Advocacy is hard really hard.

Points to improve
- Our Bundle was apparentlly shit, the judges didn't like our complicated system of tabbing.
- Fair enough it was complicated however we had been told the year before that our tabbing wasn't complicated enough and that for example if you want to refer the judge to the facts of the case then that should have a tab, and if you want to refer them to a judge's ratio then that also has to be tabbed. - The judges HATED our Bundle, said it was confusing, and preferred the appellants bundle which just had each case clearly separated.

Yeh

So I feel shit, great, currently not thinking "oh I should think about this, note down points and improve" I just want to curl up, watch the new series of The Mighty Boosh, and get mightly pissed.

Wednesday 14 November 2007

Halsbury's Laws of England

I have realised that Halsbury's Laws of England is actually my saviour!
It's brilliant!
All I needed to do was type in "promissory estoppel" and I got a shit load of information!
Wonderful!
Absolutely wonderful! :)

Or as other blog posting would say in rather flowering language.

One logged onto LexisNexis and typed into the computer interface, "promissory estoppel" to which one discovered the source of divinity in relation to promissiory estoppel. Spiffing! Absolutely Spiffing!!

Mooting Frenzy

I have a moot on Thursday on promissory estoppel, which when I first saw the moot problem I though I knew little about. I turned to my seminar/lecture notes from last year and it appears that I had decided to give that topic a miss for some particular reason ( was probably out getting wankered - it was my first year)

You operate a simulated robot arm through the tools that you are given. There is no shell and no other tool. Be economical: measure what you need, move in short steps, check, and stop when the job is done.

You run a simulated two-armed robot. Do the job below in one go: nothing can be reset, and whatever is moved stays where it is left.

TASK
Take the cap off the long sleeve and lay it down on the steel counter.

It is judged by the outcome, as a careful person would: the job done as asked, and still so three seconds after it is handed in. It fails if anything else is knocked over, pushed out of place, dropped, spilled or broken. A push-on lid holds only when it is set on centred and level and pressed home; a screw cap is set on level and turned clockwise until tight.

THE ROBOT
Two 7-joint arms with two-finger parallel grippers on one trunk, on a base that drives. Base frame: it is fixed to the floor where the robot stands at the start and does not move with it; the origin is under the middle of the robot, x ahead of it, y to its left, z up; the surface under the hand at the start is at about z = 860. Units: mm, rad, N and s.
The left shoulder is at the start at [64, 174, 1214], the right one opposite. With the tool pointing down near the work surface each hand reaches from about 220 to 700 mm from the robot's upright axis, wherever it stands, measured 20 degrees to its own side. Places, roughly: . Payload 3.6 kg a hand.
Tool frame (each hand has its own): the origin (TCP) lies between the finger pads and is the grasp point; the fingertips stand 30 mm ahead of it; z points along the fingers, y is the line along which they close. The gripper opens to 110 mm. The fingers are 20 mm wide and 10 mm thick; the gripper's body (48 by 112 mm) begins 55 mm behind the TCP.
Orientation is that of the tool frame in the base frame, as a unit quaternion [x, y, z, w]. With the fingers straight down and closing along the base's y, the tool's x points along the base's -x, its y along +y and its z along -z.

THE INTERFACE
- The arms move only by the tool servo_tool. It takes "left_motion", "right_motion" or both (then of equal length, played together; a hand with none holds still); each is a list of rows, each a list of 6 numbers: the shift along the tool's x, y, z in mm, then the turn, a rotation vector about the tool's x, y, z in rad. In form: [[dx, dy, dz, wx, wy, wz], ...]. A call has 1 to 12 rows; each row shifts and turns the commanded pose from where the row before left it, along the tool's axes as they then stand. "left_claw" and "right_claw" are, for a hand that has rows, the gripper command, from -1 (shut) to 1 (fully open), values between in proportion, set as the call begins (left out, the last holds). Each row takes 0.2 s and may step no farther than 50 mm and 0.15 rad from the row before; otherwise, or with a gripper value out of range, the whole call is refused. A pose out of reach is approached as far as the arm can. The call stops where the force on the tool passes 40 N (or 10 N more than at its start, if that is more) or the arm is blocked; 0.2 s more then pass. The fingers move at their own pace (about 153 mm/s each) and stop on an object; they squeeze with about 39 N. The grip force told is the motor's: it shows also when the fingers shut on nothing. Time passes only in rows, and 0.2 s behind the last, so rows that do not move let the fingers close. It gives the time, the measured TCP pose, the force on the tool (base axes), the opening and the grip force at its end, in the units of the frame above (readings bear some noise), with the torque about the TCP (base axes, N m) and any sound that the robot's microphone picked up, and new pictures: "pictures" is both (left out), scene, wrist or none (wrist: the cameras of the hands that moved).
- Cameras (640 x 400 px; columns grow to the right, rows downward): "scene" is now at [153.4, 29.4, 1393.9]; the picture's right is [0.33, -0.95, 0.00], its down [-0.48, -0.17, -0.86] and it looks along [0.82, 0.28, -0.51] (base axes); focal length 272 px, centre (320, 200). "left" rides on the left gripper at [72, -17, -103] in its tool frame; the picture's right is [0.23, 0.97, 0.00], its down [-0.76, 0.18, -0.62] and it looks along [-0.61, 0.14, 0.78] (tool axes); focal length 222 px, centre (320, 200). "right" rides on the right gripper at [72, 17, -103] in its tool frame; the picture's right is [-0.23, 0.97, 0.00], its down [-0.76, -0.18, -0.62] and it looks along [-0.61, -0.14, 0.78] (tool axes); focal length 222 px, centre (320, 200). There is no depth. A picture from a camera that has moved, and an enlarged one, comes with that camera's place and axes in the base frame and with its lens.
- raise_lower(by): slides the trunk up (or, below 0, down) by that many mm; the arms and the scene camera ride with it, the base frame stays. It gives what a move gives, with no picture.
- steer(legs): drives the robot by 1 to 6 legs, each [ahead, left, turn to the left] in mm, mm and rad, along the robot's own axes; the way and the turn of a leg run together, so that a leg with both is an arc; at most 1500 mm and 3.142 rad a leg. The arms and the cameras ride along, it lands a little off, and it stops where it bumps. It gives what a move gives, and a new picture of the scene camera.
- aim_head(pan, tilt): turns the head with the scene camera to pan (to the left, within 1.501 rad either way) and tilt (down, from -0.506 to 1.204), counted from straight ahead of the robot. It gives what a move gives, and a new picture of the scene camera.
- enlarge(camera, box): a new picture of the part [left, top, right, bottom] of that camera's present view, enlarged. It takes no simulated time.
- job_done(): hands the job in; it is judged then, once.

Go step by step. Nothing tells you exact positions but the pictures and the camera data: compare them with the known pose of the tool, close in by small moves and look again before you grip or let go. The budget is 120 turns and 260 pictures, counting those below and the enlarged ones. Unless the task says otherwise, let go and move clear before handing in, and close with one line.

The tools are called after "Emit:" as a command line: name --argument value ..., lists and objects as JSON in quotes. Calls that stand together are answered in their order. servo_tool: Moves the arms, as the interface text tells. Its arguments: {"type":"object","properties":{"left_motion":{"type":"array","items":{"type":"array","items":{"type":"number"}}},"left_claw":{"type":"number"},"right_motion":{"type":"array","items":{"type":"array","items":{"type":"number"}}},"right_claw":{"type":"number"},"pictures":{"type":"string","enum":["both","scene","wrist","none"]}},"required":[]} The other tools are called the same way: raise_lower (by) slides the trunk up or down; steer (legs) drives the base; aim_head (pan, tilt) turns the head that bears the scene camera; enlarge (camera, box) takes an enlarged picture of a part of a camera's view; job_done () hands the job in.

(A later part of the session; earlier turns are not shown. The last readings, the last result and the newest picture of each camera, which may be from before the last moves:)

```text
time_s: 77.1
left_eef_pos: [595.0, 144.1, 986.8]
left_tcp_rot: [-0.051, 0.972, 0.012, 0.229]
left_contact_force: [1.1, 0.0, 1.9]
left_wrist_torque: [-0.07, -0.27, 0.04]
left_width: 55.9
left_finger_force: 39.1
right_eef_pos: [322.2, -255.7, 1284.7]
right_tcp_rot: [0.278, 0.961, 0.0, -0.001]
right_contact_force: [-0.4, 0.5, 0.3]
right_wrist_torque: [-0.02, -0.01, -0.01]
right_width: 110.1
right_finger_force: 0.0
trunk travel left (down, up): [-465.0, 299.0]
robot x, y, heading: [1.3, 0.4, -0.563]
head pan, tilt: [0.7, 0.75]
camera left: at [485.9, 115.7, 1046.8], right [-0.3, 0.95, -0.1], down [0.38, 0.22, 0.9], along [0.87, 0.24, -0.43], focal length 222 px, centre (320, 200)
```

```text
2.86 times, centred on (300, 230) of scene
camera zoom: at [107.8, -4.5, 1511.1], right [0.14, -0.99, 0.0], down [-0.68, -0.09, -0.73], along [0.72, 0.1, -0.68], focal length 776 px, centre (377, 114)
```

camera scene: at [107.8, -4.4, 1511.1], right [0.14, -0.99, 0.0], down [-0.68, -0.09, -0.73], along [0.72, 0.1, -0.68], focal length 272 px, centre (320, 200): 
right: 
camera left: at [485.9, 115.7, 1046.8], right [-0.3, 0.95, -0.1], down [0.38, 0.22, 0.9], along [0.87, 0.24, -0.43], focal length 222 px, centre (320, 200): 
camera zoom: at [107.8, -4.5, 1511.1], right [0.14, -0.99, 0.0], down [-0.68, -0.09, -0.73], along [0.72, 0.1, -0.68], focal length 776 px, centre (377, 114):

So now my moot partner and I are frantically trying to prepare our skeleton tomorrow on promissory estoppel and consideration. If only I didnt lend my nutcases on contract law to my partner then I may have actually had a heads up on what I was doing. Some very lovely (hardworking) friends have given me some of their notes which I have breezed through and I have read some of the text book outlining the key principles however I have yet to read a case about it!

I am sometimes stupidly lazy! Though it does seem to pay off as last year I got to the 3rd round of mooting (out of five) with doing all the preparation the night before!! (obviously not a good habbit to have in chambers though)

So I'm off to do some reading in the hope that somehow I may enlighten myself about promissory estoppel and how to make my speech last ten minutes on it. :S
(note last year I actually typed out my entire speech for a moot was approx 2500 words, and I dont thnk that even lasted me ten minutes.. I dare to think what will happen this time)

Friday 9 November 2007

An Introduction

Hello there,
Let me introduce myself. I am a 19 year old male law student with delusions of perhaps one day practicing at the bar (however without that 1st class degree lets consider that it will be impossible and that im getting into thousands of pounds into debt for nothing)

I currently in my 2nd year Law LLB at a semi-prestigious London university good for Law but not a lot else according to the Guardian and The Times.

What else to write? I have other interests which normally have a higher priority than actually do law work such as going out to clubs and waking up the next morning wondering what I have done and who I have offended.

I hope to start this blog for other law students who feel that they don't quite cut the mustard with all the other bloggers out there, who seem so enthusiatically whimisical with every post that it makes us less presentable people feel a bit crap, and perhaps for all those students who can't seem to be stuck in the library 9-5 Monday to Friday because they can't even get themselves out of bed!

The title of this blog adequatelly describes how I feel, Lost (not the tv series), completly. While I can be hardworking I'm not the type that loves to study law, (perhaps a change in degree is needed) Like most law students I feel apathetic towards a degree that ultimately decides my career. A career in law almost seems like a joke in my current situation, am I an oxbridge graduate? Do I have a 1st? Do I have a 10 page CV full of extra curricular activities? No!
Oh well High Street Solicitor firm for me then.